Unfortunately, keeping in touch via social media and email is no substitute for face-to-face interactions, warns Heather McGregor, the executive dean of Edinburgh Business School and, for many years, the Financial Times’ Mrs Moneypenny columnist.
‘Because so many people are connected through the internet,
‘I think the more you share, the more comes back to you’
it is difficult to distinguish between them. You need to get out and meet people, whether that’s through a professional body, a private members’ club or finding a charity to support. Even better, take matters into your own hands and organise an event yourself.’ She does this herself: a breakfast, once a month, for six to eight interesting people.
The looming Christmas-party season, with its flurries of invitations and sparkly good cheer, is therefore the ideal time to brush up one’s skills and to continue expanding one’s circle in readiness for the new year ahead.
But how to do it most effectively, and even – impossible dream? – enjoy it? I am not alone in flinching from events where the only goal seems to be what I can get out of it: indeed, as Ibarra observes, research shows that people tend to be fixated on washing and hygiene after networking events, as though the whole experience has made them feel grubby. But networking should never be ‘me, me, me’. ‘It has to be a two-way street. I used to be precious about my contacts but now I think the more you share, the more comes back to you,’ says Hikari Yokoyama, the philanthropist and curator.
Jane Lunnon, the head teacher at Wimbledon High School, and the former deputy head to Anthony Seldon at Wellington College, has always been a natural networker. ‘It’s about sincerity,’ she advises. ‘Proper networking comes from the heart.’
‘People try to talk the big game, and others see through it,’ agrees Julietta Dexter, the CEO of the public-relations company the Communications Store. ‘I never do that. I just try to be me. It’s about having something to say. It’s about being able to contribute to the conversation at any level. That’s hugely important.’
So is preparation. ‘If you show interest in somebody else’s world, nine and a half times out of 10 they will respond very positively.’ Both she and McGregor always ask for advance guestlists to do their homework. ‘I Google everyone,’ says McGregor. ‘You might find something that you have in common and that will give you a great opportunity to strike up a conversation.’ If your research yields nothing useful, she says, ask lots of questions. ‘The person you are talking to will think you are fascinating.
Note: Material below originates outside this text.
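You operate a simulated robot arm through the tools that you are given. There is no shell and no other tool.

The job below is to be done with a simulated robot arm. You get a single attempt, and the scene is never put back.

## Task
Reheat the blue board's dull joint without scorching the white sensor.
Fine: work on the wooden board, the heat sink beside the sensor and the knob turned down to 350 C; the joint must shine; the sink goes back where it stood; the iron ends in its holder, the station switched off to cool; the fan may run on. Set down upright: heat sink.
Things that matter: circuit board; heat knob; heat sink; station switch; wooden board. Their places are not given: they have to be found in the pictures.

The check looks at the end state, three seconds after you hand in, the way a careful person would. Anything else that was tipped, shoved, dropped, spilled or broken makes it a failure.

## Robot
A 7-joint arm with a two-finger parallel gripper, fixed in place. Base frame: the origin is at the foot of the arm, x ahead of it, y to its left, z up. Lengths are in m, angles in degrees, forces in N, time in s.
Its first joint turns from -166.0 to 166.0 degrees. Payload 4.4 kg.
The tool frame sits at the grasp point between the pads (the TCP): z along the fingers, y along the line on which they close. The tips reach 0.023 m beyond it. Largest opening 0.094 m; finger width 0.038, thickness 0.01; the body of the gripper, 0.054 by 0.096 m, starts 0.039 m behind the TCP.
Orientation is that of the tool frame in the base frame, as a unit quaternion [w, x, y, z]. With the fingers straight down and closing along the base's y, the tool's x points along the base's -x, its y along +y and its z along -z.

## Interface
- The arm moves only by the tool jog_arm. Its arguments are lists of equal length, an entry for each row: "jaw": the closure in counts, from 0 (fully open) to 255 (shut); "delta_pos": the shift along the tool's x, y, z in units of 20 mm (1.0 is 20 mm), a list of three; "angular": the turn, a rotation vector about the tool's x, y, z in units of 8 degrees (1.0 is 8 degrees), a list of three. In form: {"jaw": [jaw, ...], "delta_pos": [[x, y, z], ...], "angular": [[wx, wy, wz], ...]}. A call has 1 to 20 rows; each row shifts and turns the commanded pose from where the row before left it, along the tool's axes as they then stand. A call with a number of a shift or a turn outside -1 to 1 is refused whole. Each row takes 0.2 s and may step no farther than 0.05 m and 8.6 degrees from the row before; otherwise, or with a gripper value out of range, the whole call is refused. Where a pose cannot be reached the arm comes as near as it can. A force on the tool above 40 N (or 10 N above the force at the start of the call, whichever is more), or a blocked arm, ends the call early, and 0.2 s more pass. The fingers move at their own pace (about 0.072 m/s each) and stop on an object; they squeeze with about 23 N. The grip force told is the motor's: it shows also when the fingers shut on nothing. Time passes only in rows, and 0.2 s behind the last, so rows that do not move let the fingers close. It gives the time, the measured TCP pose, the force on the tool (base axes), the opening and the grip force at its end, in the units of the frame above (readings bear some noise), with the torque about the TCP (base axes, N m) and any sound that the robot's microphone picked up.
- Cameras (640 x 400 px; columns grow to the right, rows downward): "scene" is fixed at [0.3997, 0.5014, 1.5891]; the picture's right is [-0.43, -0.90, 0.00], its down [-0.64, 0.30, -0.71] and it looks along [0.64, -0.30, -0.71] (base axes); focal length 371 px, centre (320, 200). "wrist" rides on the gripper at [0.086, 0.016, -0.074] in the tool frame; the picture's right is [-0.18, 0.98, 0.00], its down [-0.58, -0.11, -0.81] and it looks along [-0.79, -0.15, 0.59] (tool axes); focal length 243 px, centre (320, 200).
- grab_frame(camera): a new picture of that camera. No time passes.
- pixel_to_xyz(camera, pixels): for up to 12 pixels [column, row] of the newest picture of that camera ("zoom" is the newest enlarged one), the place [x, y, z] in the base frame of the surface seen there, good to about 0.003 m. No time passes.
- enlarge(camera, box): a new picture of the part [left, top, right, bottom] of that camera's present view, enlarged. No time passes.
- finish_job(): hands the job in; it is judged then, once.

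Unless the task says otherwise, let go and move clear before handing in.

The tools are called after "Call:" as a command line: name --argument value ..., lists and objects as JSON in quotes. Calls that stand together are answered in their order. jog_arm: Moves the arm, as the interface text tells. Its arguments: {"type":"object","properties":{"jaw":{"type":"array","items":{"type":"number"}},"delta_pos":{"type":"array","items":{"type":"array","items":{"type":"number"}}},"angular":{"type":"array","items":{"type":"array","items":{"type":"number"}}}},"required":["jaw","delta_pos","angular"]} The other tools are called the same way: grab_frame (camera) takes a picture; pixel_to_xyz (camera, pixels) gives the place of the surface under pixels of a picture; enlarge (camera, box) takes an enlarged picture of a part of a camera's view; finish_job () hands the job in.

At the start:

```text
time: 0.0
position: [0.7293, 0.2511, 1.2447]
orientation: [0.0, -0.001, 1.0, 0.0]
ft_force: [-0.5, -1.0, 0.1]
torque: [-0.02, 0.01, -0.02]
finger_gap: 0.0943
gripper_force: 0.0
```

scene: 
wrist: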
It can start as simply as: “Where did you get that dress?”’
And on that subject, one huge advantage women have over men is the chance to show their personality through their clothes. ‘I believe fundamentally in the power and philosophy of fashion,’ says Dexter. ‘Don’t miss that opportunity. When I feel right and can walk into a room on my own, I know I’m me and I’m showing the best of myself.’
Nevertheless, she says she is ‘always nervous’ entering a room of complete strangers. ‘How do I deal with that? I might go up to somebody and say, “I’m sorry, I’m having a terrifying moment”, and people are usually very kind. If you’re really struggling, get a drink at the bar, survey the room, take a deep breath and try again.’
If you make the effort to go to an event, then really throw yourself into it. ‘People sometimes listen to the speaker and then run out when the networking starts,’ says Ibarra. ‘That’s exactly when you should be staying around. You can listen to the talks online. Go to fewer events and stay longer.’
And remember that putting in a bit of effort now will reap benefits in the future. It’s best to start before you need to, says Kirsty Bashforth, the founder and CEO of the management consultancy Quay-Five and Bazaar At Work columnist. ‘There is nothing more off-putting than someone networking because they need something now. You will give off all the wrong vibes. It’s like shopping only when you need an outfit – you won’t find the right one, you’ll buy something because you have to. It’s when you’re not trying that some of the best connections will happen.’